-- Start --
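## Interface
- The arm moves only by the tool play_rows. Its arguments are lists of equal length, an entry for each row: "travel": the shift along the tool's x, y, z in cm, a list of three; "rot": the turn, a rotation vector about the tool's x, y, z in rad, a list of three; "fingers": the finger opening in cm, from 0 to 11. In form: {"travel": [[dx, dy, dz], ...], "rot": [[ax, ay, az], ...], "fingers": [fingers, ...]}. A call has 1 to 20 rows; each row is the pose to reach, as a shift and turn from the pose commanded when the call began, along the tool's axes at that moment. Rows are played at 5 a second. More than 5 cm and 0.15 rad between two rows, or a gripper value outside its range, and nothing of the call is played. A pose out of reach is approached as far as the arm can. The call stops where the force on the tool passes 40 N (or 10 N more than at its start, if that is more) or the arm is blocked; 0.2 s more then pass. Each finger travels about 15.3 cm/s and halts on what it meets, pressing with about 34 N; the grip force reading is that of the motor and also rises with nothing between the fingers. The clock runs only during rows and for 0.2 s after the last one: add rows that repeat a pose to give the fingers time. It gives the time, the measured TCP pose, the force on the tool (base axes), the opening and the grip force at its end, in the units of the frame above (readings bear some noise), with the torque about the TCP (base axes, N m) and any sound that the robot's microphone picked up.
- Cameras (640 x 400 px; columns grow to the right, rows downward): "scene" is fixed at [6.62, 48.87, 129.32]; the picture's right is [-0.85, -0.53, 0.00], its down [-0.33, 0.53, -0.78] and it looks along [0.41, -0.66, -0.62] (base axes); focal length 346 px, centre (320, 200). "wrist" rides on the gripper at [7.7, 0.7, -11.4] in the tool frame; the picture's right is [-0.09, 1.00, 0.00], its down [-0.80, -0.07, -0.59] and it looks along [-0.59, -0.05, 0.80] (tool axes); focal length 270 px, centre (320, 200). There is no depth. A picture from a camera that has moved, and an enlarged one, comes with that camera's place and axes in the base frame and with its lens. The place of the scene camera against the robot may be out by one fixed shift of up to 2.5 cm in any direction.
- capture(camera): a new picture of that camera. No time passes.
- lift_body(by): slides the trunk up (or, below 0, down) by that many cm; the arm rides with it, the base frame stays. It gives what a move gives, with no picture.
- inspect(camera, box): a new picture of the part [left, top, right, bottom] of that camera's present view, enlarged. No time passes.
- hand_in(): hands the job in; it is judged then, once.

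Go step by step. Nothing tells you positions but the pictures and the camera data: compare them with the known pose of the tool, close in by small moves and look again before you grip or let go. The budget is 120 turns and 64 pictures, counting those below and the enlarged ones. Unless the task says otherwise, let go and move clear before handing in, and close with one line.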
-- End --
### What to produce
Extract the data exactly as given.

### Answer to this problem
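## Interface
- The arm moves only by the tool play_rows. Its arguments are lists of equal length, an entry for each row: "travel": the shift along the tool's x, y, z in cm, a list of three; "rot": the turn, a rotation vector about the tool's x, y, z in rad, a list of three; "fingers": the finger opening in cm, from 0 to 11. In form: {"travel": [[dx, dy, dz], ...], "rot": [[ax, ay, az], ...], "fingers": [fingers, ...]}. A call has 1 to 20 rows; each row is the pose to reach, as a shift and turn from the pose commanded when the call began, along the tool's axes at that moment. Rows are played at 5 a second. More than 5 cm and 0.15 rad between two rows, or a gripper value outside its range, and nothing of the call is played. A pose out of reach is approached as far as the arm can. The call stops where the force on the tool passes 40 N (or 10 N more than at its start, if that is more) or the arm is blocked; 0.2 s more then pass. Each finger travels about 15.3 cm/s and halts on what it meets, pressing with about 34 N; the grip force reading is that of the motor and also rises with nothing between the fingers. The clock runs only during rows and for 0.2 s after the last one: add rows that repeat a pose to give the fingers time. It gives the time, the measured TCP pose, the force on the tool (base axes), the opening and the grip force at its end, in the units of the frame above (readings bear some noise), with the torque about the TCP (base axes, N m) and any sound that the robot's microphone picked up.
- Cameras (640 x 400 px; columns grow to the right, rows downward): "scene" is fixed at [6.62, 48.87, 129.32]; the picture's right is [-0.85, -0.53, 0.00], its down [-0.33, 0.53, -0.78] and it looks along [0.41, -0.66, -0.62] (base axes); focal length 346 px, centre (320, 200). "wrist" rides on the gripper at [7.7, 0.7, -11.4] in the tool frame; the picture's right is [-0.09, 1.00, 0.00], its down [-0.80, -0.07, -0.59] and it looks along [-0.59, -0.05, 0.80] (tool axes); focal length 270 px, centre (320, 200). There is no depth. A picture from a camera that has moved, and an enlarged one, comes with that camera's place and axes in the base frame and with its lens. The place of the scene camera against the robot may be out by one fixed shift of up to 2.5 cm in any direction.
- capture(camera): a new picture of that camera. No time passes.
- lift_body(by): slides the trunk up (or, below 0, down) by that many cm; the arm rides with it, the base frame stays. It gives what a move gives, with no picture.
- inspect(camera, box): a new picture of the part [left, top, right, bottom] of that camera's present view, enlarged. No time passes.
- hand_in(): hands the job in; it is judged then, once.

Go step by step. Nothing tells you positions but the pictures and the camera data: compare them with the known pose of the tool, close in by small moves and look again before you grip or let go. The budget is 120 turns and 64 pictures, counting those below and the enlarged ones. Unless the task says otherwise, let go and move clear before handing in, and close with one line.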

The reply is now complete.